You are strongly advised to consult and liaise with the technical support of the system(s) operated by your School to review the relevant system and take necessary actions to enhance protection of administrative interface as appropriate.
|(14/04/2016) Urgent Updates to fix Multiple Vulnerabilities in Adobe Flash Player|
As informed by OGCIO, there are reports that the vulnerability in Adobe Flash Player is being exploited to spread ransomware. Please ensure the Adobe Flash Player and other software, in particular the Anti-virus software, installed at your desktop and notebook computers, are always updated with the latest version. You may wish to go to the official page of Flash Player (https://helpx.adobe.com/flash-player.html) and click "Check Now" button in Step 1 at the above link to check whether the Adobe Flash Player installed at your computer is the latest version. If not, please follow the instructions to download the latest version of Flash Player in Step 2.

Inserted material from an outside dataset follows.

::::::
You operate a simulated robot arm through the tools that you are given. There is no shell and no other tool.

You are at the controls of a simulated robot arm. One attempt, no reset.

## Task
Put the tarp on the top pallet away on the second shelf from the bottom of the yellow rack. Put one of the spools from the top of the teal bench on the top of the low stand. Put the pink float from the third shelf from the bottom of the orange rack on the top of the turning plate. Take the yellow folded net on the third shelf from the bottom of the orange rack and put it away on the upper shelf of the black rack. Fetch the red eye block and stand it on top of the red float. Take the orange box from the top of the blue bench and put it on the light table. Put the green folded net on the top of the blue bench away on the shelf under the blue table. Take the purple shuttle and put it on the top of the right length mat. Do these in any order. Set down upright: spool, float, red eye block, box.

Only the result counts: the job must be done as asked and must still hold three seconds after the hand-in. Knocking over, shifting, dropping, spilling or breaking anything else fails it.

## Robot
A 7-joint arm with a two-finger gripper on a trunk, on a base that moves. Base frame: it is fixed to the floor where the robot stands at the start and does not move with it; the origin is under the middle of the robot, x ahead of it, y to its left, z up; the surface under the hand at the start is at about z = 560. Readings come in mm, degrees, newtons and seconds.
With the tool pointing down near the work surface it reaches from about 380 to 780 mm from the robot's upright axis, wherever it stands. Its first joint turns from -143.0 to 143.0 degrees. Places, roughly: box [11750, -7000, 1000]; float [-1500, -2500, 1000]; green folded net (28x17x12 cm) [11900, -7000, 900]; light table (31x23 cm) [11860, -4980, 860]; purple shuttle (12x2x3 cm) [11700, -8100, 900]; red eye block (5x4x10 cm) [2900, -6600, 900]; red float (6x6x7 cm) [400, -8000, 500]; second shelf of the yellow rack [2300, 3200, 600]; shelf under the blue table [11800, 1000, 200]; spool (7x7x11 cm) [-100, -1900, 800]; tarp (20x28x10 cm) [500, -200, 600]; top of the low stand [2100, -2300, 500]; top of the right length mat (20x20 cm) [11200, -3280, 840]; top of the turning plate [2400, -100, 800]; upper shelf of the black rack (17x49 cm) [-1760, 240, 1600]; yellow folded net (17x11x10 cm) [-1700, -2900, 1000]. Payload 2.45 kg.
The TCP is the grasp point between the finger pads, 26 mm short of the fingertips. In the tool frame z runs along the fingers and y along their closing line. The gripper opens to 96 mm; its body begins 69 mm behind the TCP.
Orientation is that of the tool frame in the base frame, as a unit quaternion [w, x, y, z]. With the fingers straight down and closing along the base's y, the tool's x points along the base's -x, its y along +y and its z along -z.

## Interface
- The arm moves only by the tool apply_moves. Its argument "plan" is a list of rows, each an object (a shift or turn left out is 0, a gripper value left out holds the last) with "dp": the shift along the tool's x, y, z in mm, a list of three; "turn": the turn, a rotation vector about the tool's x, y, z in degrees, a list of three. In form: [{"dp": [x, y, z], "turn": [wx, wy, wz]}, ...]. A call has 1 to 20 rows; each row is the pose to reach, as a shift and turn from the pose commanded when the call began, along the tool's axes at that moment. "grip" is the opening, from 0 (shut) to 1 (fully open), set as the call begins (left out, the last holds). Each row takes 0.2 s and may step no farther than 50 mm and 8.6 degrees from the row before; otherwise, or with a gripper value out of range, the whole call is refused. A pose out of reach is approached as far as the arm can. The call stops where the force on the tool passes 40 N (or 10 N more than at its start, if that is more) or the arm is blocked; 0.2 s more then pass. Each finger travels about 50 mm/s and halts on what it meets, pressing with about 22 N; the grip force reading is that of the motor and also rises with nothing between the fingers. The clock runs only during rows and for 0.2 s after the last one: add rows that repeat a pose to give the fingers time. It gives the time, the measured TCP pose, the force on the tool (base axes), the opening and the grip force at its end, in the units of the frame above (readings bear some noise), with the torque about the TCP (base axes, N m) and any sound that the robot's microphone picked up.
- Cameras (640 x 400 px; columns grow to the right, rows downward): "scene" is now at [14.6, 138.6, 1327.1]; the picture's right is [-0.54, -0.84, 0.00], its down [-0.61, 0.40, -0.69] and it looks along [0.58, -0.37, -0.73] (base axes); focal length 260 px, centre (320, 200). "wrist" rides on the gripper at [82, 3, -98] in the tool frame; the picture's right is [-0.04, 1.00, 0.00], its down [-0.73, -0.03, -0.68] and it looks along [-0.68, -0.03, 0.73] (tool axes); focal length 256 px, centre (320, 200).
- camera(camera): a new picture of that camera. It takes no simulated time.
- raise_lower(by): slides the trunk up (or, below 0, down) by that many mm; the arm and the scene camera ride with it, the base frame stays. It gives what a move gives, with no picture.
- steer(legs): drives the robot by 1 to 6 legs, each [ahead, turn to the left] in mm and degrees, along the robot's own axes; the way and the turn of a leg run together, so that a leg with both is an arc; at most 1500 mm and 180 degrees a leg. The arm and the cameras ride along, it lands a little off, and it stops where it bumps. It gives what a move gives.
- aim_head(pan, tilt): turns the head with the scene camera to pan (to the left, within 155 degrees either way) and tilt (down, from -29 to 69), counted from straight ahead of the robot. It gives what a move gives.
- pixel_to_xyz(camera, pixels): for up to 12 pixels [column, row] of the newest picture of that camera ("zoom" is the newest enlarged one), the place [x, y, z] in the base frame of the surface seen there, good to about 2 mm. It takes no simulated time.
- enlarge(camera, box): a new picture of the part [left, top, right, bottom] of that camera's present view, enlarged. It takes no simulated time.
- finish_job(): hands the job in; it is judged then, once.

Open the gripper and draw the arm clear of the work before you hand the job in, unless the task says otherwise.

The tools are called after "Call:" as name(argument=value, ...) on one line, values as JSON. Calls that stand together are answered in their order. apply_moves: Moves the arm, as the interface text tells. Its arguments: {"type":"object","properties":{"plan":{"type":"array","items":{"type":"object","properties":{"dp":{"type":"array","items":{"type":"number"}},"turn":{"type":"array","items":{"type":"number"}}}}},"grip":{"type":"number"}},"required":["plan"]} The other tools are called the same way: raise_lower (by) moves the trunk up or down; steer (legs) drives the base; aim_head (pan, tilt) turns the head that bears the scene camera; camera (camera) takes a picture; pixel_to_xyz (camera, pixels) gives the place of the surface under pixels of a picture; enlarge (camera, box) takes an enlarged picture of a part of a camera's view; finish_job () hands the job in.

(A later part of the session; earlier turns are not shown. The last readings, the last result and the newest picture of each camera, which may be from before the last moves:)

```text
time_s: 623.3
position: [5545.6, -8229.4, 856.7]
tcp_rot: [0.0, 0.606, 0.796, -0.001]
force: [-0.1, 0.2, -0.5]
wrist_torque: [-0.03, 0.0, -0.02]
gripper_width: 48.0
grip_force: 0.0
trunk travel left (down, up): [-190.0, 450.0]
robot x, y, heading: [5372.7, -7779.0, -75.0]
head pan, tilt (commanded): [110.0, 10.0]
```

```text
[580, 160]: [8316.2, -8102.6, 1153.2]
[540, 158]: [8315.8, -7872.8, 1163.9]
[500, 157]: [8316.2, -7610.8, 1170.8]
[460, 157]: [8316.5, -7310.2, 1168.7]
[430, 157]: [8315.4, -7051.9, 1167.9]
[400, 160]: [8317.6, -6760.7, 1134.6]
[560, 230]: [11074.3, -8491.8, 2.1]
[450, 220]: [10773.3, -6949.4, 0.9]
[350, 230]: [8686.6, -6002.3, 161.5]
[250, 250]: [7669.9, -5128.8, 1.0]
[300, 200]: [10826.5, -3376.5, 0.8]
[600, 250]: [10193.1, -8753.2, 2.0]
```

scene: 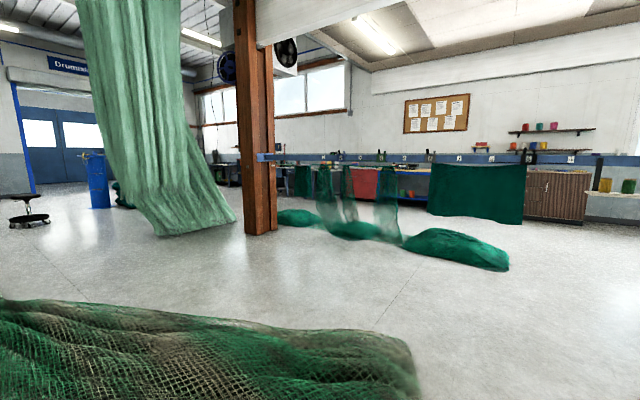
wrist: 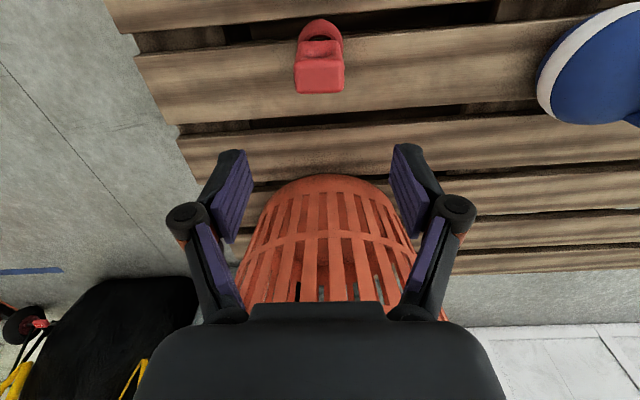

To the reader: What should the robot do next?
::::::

|(12/04/2016) Tackling Ransomware|
Recently, there are public concerns over IT security in schools, in particular ransomware intrusion via emails. On opening attachments or hyperlinks from fake emails, users may get their workstations infected with the ransomware programs which will encrypt files in their local folders as well as network shared folders that they can gain access to. Hackers will then ask for ransom money for providing a key to decrypt the files. Users would no longer be able to read/open the encrypted files without a decryption key, and the way to salvage the files is to recover them from offline backup. As currently anti-virus software may not be able to detect such intrusion, prevention is of utmost importance. You may wish to know that IT in Education Section has prepared the "IT Security in Schools - Recommended Practice" to help schools handle their general security matters. The document is available on our website (http://www.edb.gov.hk/ited/wifi900) and also attached below for your reference.
In relation to the latest ransomware case, schools are advised to take following suggested actions:
(a) BACKUP important data frequently and keep the backup data disconnected from the computer;
(b) DISABLE macros for Microsoft Word, Excel and other office applications by default;
(c) DO NOT open any suspicious emails, attachments and hyperlinks;
(d) REFRAIN from visiting suspicious websites or downloading any files from them;
(e) CHECK and KEEP your anti-malware program and signatures are up-to-date;
(f) INSTALL the latest patches for software in use;
(g) DO NOT connect unauthorised computer resources, including those privately-owned removable storage media, to computers; and
In case of suspected infection:
(a) DISCONNECT the network cable of the computer to avoid affecting network drives and other computers;
(b) POWER OFF the computer to stop the ransomware encrypting more files;
(c) JOT DOWN what have been accessed (such as programs, files, emails and websites) before discovering the issue; and
(d) REPORT the case to relevant personnel / organisation, such as ICT coordinator in school, HKCERT, HK Police, etc.